I have also collected backwards – complete to 1946 and most issues back to Vol 1 #2.
I also have MRs from 1947 until about 1970 (when I decided the 1’=1’ was more my interest; also RMC, Model Trains, the “old” Toy Trains and even HO Monthly in that period. Most of those are in “well read” condition .
I know about a half-dozen other life subscribers, so there has to be a fair number of us.
Most special-interest magazines like Trains would probably note such things as their longest-subscriber and maybe its old lifers in an aniversary issue .
David P. Morgan (and I’m told, Al. Kalmbach before that) used to send a personal note of thanks, BTW.
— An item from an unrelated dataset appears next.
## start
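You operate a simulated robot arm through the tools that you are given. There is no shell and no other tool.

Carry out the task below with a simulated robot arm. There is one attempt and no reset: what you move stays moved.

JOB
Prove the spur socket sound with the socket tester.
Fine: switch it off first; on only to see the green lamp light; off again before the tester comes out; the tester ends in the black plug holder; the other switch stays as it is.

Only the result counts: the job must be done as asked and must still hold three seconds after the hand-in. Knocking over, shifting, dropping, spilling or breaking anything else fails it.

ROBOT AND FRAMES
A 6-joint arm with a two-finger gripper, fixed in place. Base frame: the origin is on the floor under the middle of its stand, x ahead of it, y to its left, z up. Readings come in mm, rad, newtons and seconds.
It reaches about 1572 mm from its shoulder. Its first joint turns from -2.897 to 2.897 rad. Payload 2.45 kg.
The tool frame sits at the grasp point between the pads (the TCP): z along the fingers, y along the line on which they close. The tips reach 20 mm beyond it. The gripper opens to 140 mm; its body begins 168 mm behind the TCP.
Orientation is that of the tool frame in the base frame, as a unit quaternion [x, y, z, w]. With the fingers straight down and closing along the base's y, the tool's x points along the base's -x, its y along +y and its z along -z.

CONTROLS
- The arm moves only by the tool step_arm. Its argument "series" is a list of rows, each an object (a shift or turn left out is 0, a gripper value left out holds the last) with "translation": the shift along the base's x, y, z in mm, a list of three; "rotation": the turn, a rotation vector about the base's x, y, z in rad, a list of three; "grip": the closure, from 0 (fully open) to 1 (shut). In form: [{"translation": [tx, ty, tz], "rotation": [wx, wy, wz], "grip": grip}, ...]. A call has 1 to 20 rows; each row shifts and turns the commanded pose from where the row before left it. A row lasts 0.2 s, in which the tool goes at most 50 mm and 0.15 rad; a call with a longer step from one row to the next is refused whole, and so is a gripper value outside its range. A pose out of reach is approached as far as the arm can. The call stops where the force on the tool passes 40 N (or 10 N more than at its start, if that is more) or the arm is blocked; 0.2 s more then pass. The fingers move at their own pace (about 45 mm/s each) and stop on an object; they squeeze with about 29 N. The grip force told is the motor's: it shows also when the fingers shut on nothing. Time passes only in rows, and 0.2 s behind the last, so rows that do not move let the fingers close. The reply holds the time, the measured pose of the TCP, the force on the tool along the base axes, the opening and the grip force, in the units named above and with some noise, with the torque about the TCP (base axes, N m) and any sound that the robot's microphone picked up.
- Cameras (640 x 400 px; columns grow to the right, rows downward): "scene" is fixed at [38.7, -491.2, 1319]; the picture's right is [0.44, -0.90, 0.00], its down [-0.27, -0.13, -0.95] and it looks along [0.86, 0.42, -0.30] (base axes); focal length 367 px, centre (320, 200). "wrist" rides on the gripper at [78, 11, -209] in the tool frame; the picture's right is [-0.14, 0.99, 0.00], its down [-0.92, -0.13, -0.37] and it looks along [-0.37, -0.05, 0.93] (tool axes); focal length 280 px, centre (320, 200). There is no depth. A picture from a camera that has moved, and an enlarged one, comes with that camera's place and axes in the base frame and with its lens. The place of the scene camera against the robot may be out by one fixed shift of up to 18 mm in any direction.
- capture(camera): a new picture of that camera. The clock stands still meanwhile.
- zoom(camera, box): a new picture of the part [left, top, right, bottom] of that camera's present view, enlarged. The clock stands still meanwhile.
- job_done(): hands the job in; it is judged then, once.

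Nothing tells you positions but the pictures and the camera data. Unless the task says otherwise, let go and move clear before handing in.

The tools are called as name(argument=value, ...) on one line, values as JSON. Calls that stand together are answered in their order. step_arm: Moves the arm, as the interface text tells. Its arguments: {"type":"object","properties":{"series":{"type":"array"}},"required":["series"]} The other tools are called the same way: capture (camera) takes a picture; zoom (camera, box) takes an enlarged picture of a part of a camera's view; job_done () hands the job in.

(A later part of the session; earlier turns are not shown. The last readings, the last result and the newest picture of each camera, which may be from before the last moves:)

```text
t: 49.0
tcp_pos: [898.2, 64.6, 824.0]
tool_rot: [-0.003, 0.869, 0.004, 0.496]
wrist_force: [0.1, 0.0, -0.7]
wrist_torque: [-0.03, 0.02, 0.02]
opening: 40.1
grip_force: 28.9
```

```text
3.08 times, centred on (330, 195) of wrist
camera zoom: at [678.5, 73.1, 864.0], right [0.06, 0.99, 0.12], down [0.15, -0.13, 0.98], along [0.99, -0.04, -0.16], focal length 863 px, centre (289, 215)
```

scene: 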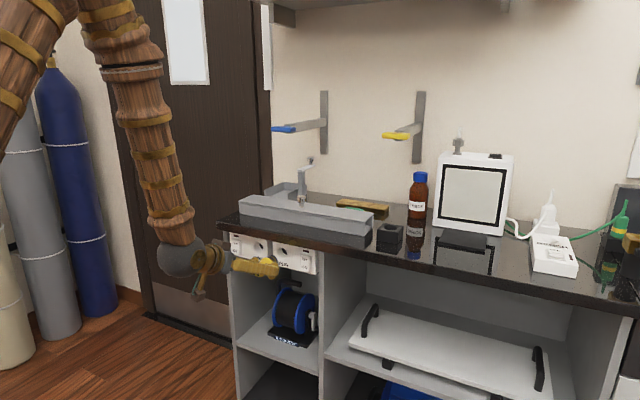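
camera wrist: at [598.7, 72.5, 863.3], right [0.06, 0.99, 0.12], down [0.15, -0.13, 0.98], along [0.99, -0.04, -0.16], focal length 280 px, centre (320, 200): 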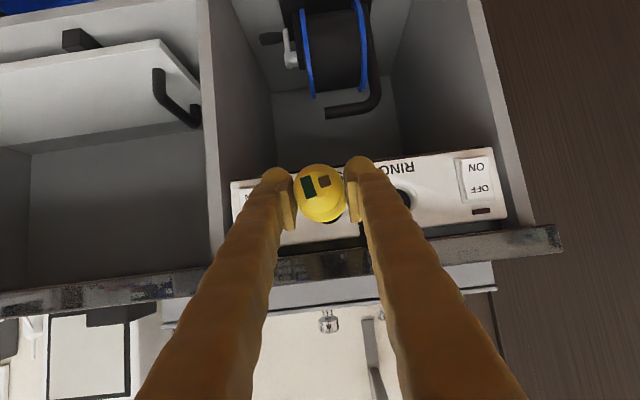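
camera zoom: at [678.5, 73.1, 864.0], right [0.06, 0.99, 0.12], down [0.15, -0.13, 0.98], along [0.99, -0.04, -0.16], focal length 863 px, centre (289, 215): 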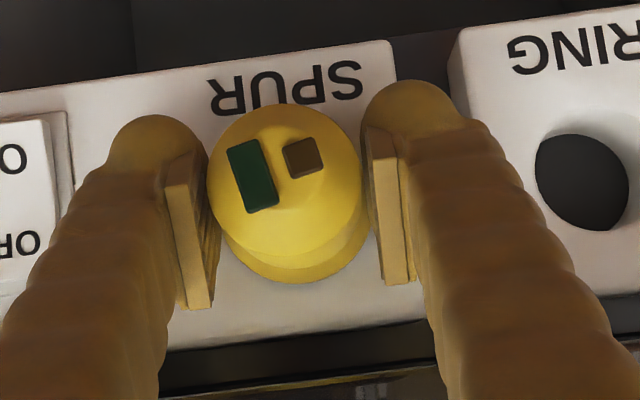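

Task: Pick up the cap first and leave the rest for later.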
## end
Maybe Trains at 65 will include such.
In any case, a number for us on the R&LHS list – which has guys with Railroad History collections going back to the 1920s – that’s a pile too! . My guess is either they’re not married or have spouses that have [space-consuming] hobbies of their own.
Cheers,
Jim Guthrie
I have it from a good source that the Lifetime subscribers to Trains will be mentioned in some way in the November issue.
By the way…I’m one of 'em! Got in within a year of the time the curtain fell. That was over 30 years ago.
CS:
Do you remember what the cost for a lifetime versus an annual susscription was at that time?
Richard
Interesting. I never heard of this before. I would like to know what it cost to be a lifetimer.
As I recall, forty years ago it was $60. To bad I didn’t have the good sense to take Kalmbach up on the deal!
I don’t have continous years back in history of TRAINS but I have many, many years of them…The problem is where to keep them…One just does not through away a TRAINS magazine. Have Railroad magazines, some back in the mid 40’s. They sure had some good human interest railroad stories and great drawings in them…One can look in one of them and REALLY see how much railroading has changed.
…I had never heard of the lifetime subscription {TRAINS}, before…I could have been temped with that. What a savings that would have been.
$60 [:O] even after adjusting for inflation that would be a no brainer !!!
While I am not a lifetime subscriber of Trains Magazine, I certainly have a large collection of back issues from the last thirty years. I only wi***hat the publisher of Trains would go back to using the old familiar, traditional masthead. TRAINS splashed diagonally across the front cover just donesn’t cut it with me.
Ray Loftesness II
CANADIANPACIFIC2816
It was up to $75.00 when I scraped that together and took the plunge (rough for a college kid who paid his own way). At the time (I might have been about 20), I figured that I’d have it “paid off” at about 34, compared to the then-current three-year subscription price ($18.00). With a two-year subscription now costing $79.95, I go through another lifetime every 24 months or so.
Modelcar is right, one just does not throw away an issue of TRAINS magazine. I held on to the very first issue I ever purchased (July 1965) even after it was battered beyond belief and threw it out only after I was able to obtain a replacement copy at a swap session.